Unifor President Jerry Dias said in an interview that amounting to approximately $20 billion in sales, GM exports anything between 600,000 and 650,000 vehicles which are manufactured every year in Mexico and are exported into Canada and the United States.
 
GM Canada said that it sells a total of about 37,000 vehicles annually in Canada which has a total of 47 models and only 3 of the models sold it sells in Canada are imported from outside of it.
 
Dias however did not give a call for a total boycott of all GM cars in Canada because the union he represents also has as members GM employees of the Ontario plans who assemble the Chevrolet Equinox and work at a propulsion plant.
 
"Buyers will need to know which particular models to avoid.
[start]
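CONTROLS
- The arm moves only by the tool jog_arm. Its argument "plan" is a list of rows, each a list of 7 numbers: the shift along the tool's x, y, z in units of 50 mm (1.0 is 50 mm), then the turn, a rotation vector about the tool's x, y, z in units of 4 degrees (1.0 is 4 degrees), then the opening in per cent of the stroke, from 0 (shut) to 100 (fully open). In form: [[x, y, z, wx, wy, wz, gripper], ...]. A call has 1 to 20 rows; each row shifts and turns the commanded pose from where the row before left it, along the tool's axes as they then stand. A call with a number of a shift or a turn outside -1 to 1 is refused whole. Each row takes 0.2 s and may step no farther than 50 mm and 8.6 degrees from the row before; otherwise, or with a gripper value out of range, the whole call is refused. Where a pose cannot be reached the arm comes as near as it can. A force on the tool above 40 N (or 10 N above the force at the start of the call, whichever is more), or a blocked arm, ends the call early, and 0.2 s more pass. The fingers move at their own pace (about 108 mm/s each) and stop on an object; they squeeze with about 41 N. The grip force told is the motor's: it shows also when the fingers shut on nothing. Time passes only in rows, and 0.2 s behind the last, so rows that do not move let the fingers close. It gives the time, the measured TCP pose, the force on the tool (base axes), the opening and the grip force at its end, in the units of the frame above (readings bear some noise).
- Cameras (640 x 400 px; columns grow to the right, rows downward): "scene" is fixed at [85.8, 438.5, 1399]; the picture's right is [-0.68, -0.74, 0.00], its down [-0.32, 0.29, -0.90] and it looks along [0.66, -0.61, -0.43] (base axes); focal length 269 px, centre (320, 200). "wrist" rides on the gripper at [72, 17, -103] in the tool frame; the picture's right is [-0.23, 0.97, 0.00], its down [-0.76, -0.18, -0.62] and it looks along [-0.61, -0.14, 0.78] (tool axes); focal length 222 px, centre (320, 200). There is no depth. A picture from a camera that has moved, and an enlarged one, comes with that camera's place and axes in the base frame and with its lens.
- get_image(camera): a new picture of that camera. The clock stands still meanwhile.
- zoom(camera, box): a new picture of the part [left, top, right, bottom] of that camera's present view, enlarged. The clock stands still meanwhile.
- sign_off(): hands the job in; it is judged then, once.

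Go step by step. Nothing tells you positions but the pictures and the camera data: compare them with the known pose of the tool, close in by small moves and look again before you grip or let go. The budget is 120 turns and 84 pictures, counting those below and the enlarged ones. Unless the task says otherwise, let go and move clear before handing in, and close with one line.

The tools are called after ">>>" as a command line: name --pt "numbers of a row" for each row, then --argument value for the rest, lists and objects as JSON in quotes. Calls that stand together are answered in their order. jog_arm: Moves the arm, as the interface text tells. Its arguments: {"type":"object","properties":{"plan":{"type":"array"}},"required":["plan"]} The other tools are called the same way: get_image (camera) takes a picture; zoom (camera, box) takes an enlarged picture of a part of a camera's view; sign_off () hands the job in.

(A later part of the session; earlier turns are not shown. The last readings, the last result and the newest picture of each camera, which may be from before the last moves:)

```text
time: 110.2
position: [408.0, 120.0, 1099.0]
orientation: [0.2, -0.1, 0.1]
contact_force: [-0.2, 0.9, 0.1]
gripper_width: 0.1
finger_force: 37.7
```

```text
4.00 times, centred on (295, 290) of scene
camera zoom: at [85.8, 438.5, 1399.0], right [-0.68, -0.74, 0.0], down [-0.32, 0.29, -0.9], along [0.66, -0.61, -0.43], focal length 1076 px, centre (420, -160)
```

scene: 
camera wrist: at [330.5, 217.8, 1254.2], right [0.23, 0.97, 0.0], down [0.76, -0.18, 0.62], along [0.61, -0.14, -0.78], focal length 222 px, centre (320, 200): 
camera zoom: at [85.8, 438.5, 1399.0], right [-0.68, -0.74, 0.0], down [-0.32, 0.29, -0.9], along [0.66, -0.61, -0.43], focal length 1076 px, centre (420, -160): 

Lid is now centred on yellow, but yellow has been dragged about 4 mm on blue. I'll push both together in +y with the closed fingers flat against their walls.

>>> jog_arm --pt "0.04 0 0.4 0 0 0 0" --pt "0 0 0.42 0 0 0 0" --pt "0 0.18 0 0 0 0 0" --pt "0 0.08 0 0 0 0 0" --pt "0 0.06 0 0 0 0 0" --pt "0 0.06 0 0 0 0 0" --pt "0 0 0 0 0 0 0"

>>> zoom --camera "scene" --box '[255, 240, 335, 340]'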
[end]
Only a few versions of the GMC Sierra, Chevrolet Silverado, and Chevrolet Cruze are sourced from Mexico," said AutoForecast Solutions vice president Sam Fiorani. "The majority of them come from plants in the U.S. or Canada."
 
Dias said that the union would consider s strike of the call for the boycott is not able to bring the GM to the negotiating table. He also added that there is no plan currently for job action.
 
"The only way to get General Motors' attention is if we fight back," Dias said at a press conference. He added the consumers can easily identify vehicles that are made in Mexico because all such vehicles in Canada that have a vehicle identification number, or VIN which starts with a 3 is one that has been made in Mexico.
 
GM Canada said that for the more than Ontario-based auto parts companies that support production in Mexico would have to face “collateral damage” by the move to boycott.